— START OF COLLECTED MATERIAL —

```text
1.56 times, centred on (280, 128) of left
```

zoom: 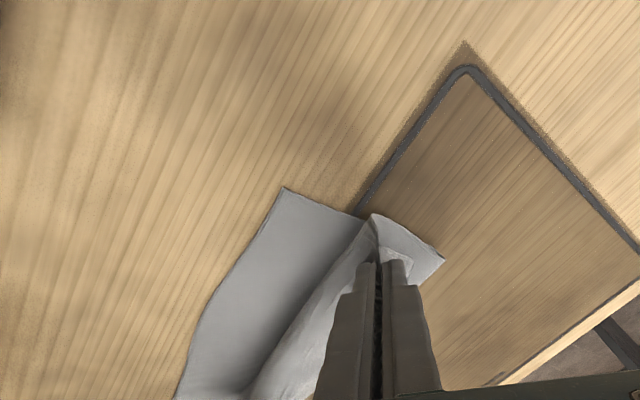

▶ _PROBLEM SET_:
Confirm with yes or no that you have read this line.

— END OF COLLECTED MATERIAL —

▶ _PROBLEM SET_:
**a.** Extract from the document segment the words running from "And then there" to "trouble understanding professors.".
**b.** Pick up the document segment at the point where it stops and go on.

— START OF DOCUMENT SEGMENT —

Multiculturalness and thoughts on family

So I am 1/4 Indian. (My Nana is from India.)

That is an important part of my life. Even though I basically look 100% white. And I've had people tell me I'm lying when I tell them this. I've had to show them pictures of my grandmother to prove it.

And my Nana lived in a basically 100% white area since she married my grandfather. My mom and her siblings grew up as the only "ethnic" people in their school. The isolation probably helped contribute to the alcoholism that affected my mom's childhood. And that lead to differences and rules in how I was brought up. This is where the importance of keeping up appearances and the need to fit in comes so strongly from.  The overwhelming importance of belonging and of making a good impression. (While at the same time, about being independent.) This family is the one that fiercely guards its secrets. Things are not spoken about directly but passed along in whispers. But I sit quietly and I hear whispers. I have good ears and people forget. And people just tell me things. And I watch. Even my family, my wonderful family. This is my safe family, where I am free to be strange and free to bounce and flap and dance happily. But only in private. Only with just family. 

Because we are taught strongly the importance of impressions.

We are taught strongly about keeping things in the family.

To the world, we do not tell our secrets.

This is not the family that mingles naturally. At group events and parties we would be quite happy to hide in our group of cousins. But this is the family that is forced and taught to mingle. But it probably is because of this that we are the ones that are forced to mingle.

This is the family where there are rules about mingling and drifting and appropriate socializing (some of this is also because this is the lawyer-family). But we were taught the rules of this, as well. Because this family does not mingle naturally, but we all knew the need for it. The importance of it, the social effects on it. We were taught the rules of conversation. How to ask questions and answer them and how to direct a conversation.*


The Indian side of my family is almost certainly the side of my family where my autism is inherited from.


And then there are the traditions and habits we have. The way I pronounce "us" and "theatre". Always taking off shoes when we enter the house. Samosas as appetizers at every party. Late late late nights and dinners and start time. (Does thanksgiving dinner regularly start after 10 pm? Why I can't remember the last time it started earlier...) we grew up with stories of how delicious fresh mangoes were and stories of Hindu gods (even though my Nana's family are Catholic). The constant stream of visitors from foreign countries (a lot of them moved out of India) made me so used to a variety of accents that I never understood how my friends could have so much trouble understanding professors.

— END OF DOCUMENT SEGMENT —

▶ _RESPONSES FOR EACH TASK_:
**a.**
And then there are the traditions and habits we have. The way I pronounce "us" and "theatre". Always taking off shoes when we enter the house. Samosas as appetizers at every party. Late late late nights and dinners and start time. (Does thanksgiving dinner regularly start after 10 pm? Why I can't remember the last time it started earlier...) we grew up with stories of how delicious fresh mangoes were and stories of Hindu gods (even though my Nana's family are Catholic). The constant stream of visitors from foreign countries (a lot of them moved out of India) made me so used to a variety of accents that I never understood how my friends could have so much trouble understanding professors.

**b.**
Cultural appropriation

We always dressed up in the clothes brought back from India for Halloween. (And other times.) Because they were so beautiful. And we liked to pretend we were from India, where my Nana grew up and where we heard stories.

But is this cultural appropriation?


My nana is the most recent immigrant from any country. All the others have been here a while, many more generations. So I am a mix of American (made up of various European immigrants) and Indian.

So, on enrollment forms and stuff, I'm always a bit conflicted. I suppose I should choose white/caucasian for them, since that is what I mostly am. I look white. I get the benefits. I don't want to cheat.

My undergraduate school only had one option, once you were enrolled (which was strange because on the application, you could put multiple). So they chose Asian as the part for my enrollment (we were not a very diverse university). (Even though I had out both on my initial forms). And I always felt like a bit of a fake. Because I had all this clearly white privilege stuff because basically that's what I look like.

But THEN...

I was filling out enrollment verification and student information stuff for my graduate program AND they let me put UP TO 7 CHOICES under ethnicities. And they are specific, too, because I am always concerned if Indian counts as Asian, because sometimes it seems to not.

And that was exciting, because I am both. 3/4 and 1/4. And it has influenced my life and I do like having the choice to put down both.

Because I am both. 
(And I am neither alone).

And I was glad to be at a school that lets me put both down on this probably small, unimportant piece of paperwork.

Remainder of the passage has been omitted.